Não chegariam as páginas desta edição para contar a História de Vida de Damião Leonel. Qualquer relato, por mais extenso, será sempre curto e falhará por não conseguir transmitir todas as histórias dentro da sua história.
Nasceu em Gondomar a 15 de Fevereiro de 1956 e uma das recordações que guarda num local especial do coração é a do dia 25 de Abril de 1974, que viveu na Praça da República, no Porto.
O golpe de Estado que acabou com o Estado Novo apanhou um jovem Damião, com apenas 18 anos, no autocarro, a caminho das aulas. Em frente da sede da PIDE, na Rua do Heroísmo, o autocarro parou, impedido de passar pelos milhares de pessoas que ali se encontravam.
Damião apeou-se e juntou-se à manifestação. Ajudou a virar e a incendiar os carros da odiada força secreta. Foi dos dias mais felizes da sua vida. Nunca mais voltou à escola. Preferiu encetar uma vida de militância política na extrema-esquerda.
“Entrei numa febre revolucionária e comecei a frequentar as reuniões da LUAR, que era a favor da luta armada contra a direita reaccionária”, recorda e adianta “penso que a universidade da vida é o meu diploma.”
Acabou por abandonar a organização, porque não sentia que os interesses dos jovens estudantes fossem ali defendidos, e seguiu para as Brigadas Revolucionárias, de Isabel do Carmo.

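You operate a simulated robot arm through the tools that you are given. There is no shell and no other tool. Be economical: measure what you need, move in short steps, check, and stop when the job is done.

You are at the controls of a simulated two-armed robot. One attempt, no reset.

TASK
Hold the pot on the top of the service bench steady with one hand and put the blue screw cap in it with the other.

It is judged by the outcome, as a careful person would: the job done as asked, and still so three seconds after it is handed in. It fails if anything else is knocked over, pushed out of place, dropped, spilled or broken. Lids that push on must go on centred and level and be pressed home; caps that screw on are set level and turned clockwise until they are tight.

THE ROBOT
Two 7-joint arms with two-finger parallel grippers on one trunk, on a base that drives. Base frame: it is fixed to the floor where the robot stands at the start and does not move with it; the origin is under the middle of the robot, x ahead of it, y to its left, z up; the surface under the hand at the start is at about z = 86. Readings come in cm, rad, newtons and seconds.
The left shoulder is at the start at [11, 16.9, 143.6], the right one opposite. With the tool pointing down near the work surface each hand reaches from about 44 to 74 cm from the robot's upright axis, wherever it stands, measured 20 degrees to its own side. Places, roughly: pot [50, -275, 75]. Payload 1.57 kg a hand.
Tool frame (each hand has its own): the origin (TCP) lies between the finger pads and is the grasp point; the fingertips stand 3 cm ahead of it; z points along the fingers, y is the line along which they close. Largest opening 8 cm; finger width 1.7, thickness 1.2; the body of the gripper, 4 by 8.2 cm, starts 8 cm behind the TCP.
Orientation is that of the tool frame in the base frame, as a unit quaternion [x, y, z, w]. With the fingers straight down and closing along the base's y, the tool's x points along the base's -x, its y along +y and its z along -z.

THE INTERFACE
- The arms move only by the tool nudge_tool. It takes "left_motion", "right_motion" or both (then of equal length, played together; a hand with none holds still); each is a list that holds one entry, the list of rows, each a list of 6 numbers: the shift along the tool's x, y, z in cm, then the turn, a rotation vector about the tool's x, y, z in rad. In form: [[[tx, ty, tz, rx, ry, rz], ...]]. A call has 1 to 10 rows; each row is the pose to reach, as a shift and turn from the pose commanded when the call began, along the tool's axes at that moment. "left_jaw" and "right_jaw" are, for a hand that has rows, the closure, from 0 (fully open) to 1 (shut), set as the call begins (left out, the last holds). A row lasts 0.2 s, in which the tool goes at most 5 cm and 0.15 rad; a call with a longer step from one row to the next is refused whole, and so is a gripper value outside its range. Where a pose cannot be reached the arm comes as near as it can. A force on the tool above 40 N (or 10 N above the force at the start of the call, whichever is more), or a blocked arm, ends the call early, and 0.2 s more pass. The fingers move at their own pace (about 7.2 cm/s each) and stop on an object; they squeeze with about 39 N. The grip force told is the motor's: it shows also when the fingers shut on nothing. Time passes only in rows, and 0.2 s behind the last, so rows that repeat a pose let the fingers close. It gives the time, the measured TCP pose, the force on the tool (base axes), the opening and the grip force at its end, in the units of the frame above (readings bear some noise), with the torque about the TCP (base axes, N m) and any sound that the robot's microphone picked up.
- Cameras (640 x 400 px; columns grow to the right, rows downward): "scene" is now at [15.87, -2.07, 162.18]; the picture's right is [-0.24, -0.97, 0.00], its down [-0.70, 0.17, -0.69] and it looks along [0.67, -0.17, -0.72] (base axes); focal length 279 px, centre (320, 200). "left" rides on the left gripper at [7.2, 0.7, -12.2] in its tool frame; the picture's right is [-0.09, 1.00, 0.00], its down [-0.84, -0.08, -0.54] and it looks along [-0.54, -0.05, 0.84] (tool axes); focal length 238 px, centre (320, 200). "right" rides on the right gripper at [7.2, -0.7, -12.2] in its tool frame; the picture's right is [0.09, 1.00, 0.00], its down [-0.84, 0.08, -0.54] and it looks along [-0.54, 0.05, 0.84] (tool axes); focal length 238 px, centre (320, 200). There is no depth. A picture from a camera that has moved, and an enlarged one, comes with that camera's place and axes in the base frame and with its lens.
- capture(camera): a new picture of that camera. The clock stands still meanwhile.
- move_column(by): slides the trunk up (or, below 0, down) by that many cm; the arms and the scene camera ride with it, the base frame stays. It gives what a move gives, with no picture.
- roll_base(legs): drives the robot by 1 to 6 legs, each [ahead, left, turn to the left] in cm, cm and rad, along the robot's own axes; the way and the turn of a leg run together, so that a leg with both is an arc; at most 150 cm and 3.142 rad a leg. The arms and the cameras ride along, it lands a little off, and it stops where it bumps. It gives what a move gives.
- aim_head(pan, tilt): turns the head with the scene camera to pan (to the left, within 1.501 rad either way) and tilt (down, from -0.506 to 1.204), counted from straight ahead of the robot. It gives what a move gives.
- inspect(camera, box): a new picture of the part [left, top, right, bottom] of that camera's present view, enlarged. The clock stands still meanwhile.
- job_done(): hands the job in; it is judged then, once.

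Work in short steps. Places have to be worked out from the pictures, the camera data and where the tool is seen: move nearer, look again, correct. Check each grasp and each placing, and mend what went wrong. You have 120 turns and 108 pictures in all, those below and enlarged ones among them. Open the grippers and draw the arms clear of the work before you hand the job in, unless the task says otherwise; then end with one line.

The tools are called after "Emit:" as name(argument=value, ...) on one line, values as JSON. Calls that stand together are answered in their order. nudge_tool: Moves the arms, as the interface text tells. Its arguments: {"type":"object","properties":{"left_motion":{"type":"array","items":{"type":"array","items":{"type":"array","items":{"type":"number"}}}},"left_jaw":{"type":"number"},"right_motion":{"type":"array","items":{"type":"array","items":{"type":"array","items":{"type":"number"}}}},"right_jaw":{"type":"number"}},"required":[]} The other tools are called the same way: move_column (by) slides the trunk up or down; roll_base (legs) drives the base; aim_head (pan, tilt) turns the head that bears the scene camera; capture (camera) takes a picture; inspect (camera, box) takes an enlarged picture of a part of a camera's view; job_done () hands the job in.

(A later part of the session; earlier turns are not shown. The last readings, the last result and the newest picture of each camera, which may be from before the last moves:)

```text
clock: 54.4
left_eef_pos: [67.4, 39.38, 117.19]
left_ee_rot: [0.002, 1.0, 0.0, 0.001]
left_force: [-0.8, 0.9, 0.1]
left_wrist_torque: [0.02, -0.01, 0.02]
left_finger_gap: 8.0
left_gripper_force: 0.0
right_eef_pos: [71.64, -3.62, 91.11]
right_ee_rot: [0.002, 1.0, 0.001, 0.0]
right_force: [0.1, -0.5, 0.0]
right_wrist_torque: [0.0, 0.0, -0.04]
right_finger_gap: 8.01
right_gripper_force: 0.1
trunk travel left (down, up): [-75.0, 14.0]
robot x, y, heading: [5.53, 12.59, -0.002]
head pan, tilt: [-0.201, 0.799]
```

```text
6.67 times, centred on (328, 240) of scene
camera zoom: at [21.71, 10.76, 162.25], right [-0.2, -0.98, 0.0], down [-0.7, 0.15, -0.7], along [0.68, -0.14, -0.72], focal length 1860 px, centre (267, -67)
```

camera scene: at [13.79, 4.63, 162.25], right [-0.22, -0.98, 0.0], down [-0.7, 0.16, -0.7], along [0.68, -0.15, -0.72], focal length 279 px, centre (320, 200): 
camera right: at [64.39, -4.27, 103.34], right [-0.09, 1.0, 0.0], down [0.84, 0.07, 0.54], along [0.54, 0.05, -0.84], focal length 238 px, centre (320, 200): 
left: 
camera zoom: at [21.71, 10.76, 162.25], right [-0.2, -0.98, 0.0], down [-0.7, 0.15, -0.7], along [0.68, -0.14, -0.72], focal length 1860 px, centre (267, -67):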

“Por um lado, sentia-me revolucionário, por outro, sempre fui um pacifista e anarquista, inspirado por Nestor Makhno.” A luta contra o sistema acabou no dia em que o pai, dono de uma pequena fábrica de candeeiros, o enviou para o Rio de Janeiro, para casa de um primo.
“Fui mal recebido e zanguei-me com ele. Vi-me na rua, com duas malas na mão e sem saber o que fazer. Dormi uma noite em frente à casa de Marcello Caetano e fui socorrido por uns portugueses que tinham uma padaria, onde comecei a trabalhar.”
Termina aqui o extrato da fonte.